Set problem
Narrow the data below down to the lines containing "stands".

-- Begin Information provided --

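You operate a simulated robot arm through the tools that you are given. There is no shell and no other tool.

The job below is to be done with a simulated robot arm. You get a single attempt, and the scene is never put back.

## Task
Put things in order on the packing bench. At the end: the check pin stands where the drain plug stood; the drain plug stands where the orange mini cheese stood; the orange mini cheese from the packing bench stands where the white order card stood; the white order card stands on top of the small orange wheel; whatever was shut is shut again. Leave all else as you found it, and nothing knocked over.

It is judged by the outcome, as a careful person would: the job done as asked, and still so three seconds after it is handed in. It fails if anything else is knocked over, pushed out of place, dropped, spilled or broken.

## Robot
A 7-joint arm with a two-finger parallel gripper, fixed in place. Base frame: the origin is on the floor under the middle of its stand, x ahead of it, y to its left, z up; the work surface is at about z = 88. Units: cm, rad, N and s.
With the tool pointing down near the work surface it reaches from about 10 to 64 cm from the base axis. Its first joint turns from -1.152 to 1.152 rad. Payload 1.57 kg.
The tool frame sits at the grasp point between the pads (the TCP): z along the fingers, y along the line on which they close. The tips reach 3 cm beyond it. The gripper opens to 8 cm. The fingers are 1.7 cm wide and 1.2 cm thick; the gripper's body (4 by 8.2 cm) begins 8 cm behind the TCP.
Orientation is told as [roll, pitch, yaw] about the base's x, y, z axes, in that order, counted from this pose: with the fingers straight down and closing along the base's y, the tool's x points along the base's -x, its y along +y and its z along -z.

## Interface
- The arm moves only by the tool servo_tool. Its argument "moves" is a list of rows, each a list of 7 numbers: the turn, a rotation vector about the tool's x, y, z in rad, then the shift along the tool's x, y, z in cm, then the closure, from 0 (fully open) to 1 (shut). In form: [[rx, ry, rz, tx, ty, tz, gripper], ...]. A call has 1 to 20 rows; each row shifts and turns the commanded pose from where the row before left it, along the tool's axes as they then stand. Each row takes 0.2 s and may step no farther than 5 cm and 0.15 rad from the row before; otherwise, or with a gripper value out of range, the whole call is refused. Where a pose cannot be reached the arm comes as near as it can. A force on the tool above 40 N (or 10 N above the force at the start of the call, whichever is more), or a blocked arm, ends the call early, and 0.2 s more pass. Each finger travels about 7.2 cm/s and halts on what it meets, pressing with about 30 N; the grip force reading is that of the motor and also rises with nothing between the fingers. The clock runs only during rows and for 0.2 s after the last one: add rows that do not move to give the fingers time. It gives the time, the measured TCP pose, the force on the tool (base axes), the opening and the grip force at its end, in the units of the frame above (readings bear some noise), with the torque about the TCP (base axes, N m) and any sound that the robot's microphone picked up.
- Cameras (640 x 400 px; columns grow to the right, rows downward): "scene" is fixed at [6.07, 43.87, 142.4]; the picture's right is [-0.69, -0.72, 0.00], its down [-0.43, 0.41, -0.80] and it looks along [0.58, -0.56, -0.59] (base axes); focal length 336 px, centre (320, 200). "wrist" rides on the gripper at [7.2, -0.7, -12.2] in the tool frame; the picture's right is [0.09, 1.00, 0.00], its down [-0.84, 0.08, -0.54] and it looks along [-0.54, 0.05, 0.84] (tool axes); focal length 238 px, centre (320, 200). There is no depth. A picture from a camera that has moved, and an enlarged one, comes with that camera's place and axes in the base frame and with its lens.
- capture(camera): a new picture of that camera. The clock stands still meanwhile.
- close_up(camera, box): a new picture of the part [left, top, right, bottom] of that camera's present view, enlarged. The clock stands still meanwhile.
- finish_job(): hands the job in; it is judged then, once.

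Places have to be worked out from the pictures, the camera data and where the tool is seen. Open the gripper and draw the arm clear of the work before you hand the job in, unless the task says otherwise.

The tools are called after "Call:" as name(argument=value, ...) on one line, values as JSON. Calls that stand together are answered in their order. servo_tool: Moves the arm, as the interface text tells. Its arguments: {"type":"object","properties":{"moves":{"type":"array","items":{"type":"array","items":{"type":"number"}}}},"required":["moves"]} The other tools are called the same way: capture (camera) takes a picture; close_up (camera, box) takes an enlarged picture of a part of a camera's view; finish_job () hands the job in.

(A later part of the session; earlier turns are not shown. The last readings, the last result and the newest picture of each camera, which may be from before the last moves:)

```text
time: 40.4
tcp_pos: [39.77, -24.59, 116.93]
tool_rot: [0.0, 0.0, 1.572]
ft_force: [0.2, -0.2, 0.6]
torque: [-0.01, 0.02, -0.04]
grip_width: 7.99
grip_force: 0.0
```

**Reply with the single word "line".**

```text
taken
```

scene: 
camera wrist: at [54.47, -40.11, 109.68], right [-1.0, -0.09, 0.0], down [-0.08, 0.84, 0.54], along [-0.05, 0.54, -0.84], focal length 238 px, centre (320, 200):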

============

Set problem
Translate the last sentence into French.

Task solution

-- End Information provided --

Task solution
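Put things in order on the packing bench. At the end: the check pin stands where the drain plug stood; the drain plug stands where the orange mini cheese stood; the orange mini cheese from the packing bench stands where the white order card stood; the white order card stands on top of the small orange wheel; whatever was shut is shut again. Leave all else as you found it, and nothing knocked over.
- capture(camera): a new picture of that camera. The clock stands still meanwhile.
- close_up(camera, box): a new picture of the part [left, top, right, bottom] of that camera's present view, enlarged. The clock stands still meanwhile.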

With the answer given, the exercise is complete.